| EXTRACT |
★ ★ ★ ★ ★ ★ ★

OneRNG

How to be unpredictable in a deterministic world

AusCERT 2015

Jim Cheetham

OneRNG.info
Information Security Office, University of Otago, NZ

<jim.cheetham@otago.ac.nz>

OneRNG

Abstract:

  • Project Motivation
  • Technical Solution
  • Implementation

OneRNG Project
Motivation

  • Security requires secrets
  • Secrets need to be unpredictable
  • Computers are deterministic
  • Existing entropy sources are inadequate

Security requires secrets

Examples of secrets in computer security:

  • Pass words phrases
  • Encryption keys - symmetric or public/private
  • Session identifiers
  • Address Space Layout Randomisation

Secrets need to be
unpredictable

  • Today is Wednesday June 3rd. If my daily password is "Wed3", what might it be tomorrow?
  • My password is an English word; what is the chance that the second letter is a vowel? (27/53 ≅ 50%)
  • When my server is rebooted, the first TCP sequence number is "1". What will the second one be?

Computers are
deterministic

Given the same input conditions, we require hardware and software to produce the same output.

  • Pseudo-Random Number Generators - PRNG
    Deterministic Random Bit Generators - DRBG
    Cryptographically Secure PRNG - CSPRNG
  • These approximate true random numbers. Examples: Middle Square, RANDU, Mersenne Twister, Dual_EC_DRBG
  • Inherent problems: Periodicity, Output Artifacts, Provability
  • True Random seed values are required

Existing entropy sources are inadequate

Measuring the environment external to the computer to achieve local unpredictability

  • Keyboard & mouse activity
  • Hardware interrupt timing
  • Device drivers may provide environmental data
  • Specialist devices are untrustable e.g. RdRand

OneRNG
Technical Solution

  • OneRNG is an Open Hardware device
  • It is designed to be verifiable, not trusted
  • It is a low-cost, effective solution to the problem

It has a Tin-Foil Hat

It has a Tin-Foil Hat

Entropy Collector

By default, OneRNG measures unpredictable physical events
from an avalanche diode circuit
and returns the results — but there are biases

Environmental Noise

You can also enable the RF monitor to get another source of entropy data with a higher quality — but at the cost of a little paranoia

Whitened data

This raw data is then whitened through a CRC16 function which makes it good enough to be fed into your system

There is an AES hardware module available, but it is not used by the default firmware (trust issues)

Keep topping up the pool

There's a 7.5KB pool of data that is kept full

New data is mixed in over the old data all the time

A LED on the board tells you when the pool is full
and warns you when it is getting empty

Output

The output from OneRNG should be used as an Entropy input to your existing systems (preferably OS)

We provide ~7.5 bits of entropy per byte of data

The flow of data

The user controls the choice of sources

The user controls the use of Whitening

The user controls where the results go

No Trust Needed

  • You should not trust this device — you do not need to trust this device
  • You should VERIFY that what you physically hold is what you need to have
  • (Yes, we manufacture them in China)

How to verify
the hardware

  1. Remove the Tin-Foil Hat (ours, not yours)

★ ★ ★ ★ ★ ★ ★

| SUPPLIED DATA |

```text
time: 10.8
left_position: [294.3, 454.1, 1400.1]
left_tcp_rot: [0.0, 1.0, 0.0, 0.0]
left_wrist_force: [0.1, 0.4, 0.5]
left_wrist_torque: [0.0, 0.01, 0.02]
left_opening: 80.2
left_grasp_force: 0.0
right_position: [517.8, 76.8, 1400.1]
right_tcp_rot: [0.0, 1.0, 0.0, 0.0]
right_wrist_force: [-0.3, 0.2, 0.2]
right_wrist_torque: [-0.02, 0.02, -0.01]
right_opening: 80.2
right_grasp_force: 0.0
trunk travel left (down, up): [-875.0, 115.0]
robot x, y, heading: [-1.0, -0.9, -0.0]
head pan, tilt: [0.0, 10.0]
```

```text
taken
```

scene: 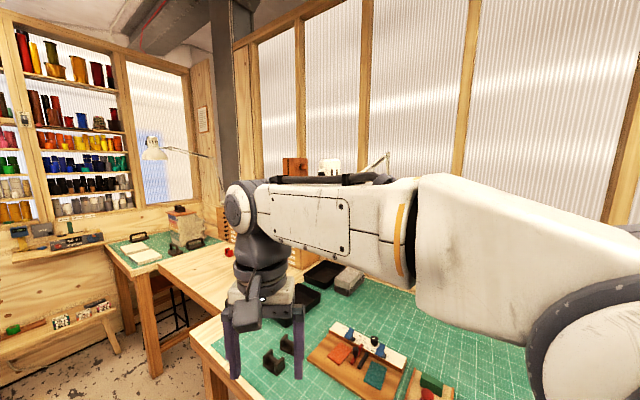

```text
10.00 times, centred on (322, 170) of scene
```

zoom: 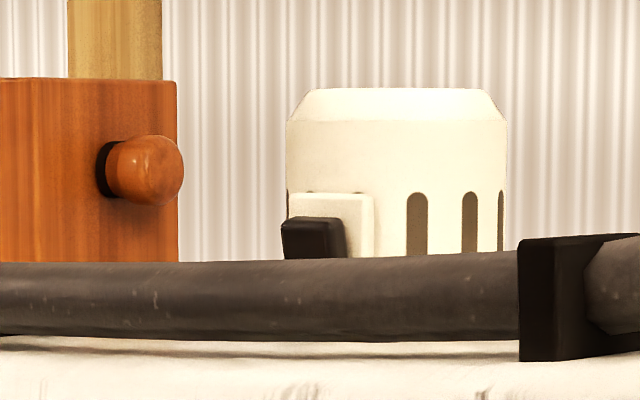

★ ★ ★ ★ ★ ★ ★

| STATED EXERCISE |
Add the next paragraphs of the extract.

| EXERCISE ANSWER |
  2. Identify the components
  3. Identify the connections, top and bottom
  4. Research the one complex component, the CC2531 chip
  5. See how much storage it has (256KB or 128KB)

How to verify
the software

  1. Plug the device into a machine
  2. Dump the firmware into a file
  3. Confirm the data is the full 256KB
  4. Validate the GPG signature
  5. Confirm the data is ‘uncompressible’

Scripts on your server should do steps 2,3 & 4 on startup

Why verify?

  • The hardware you received conforms with the description
  • The firmware that is used matches the source
  • Tampering should be detectable

OneRNG Implementation

How do we go from a design to an actual product?

  • Hand-made beta units
  • Fundraising via Kickstarter
  • Bulk-buying components
  • Develop construction-line
  • Build units (under supervision)
  • Provide online store
  • Profit!!!

Beta units - v1.0

  • Moonbase Otago - Paul Campbell
  • Re-using existing Zigbee projects
  • Built in Dunedin (small Pick & Place machine)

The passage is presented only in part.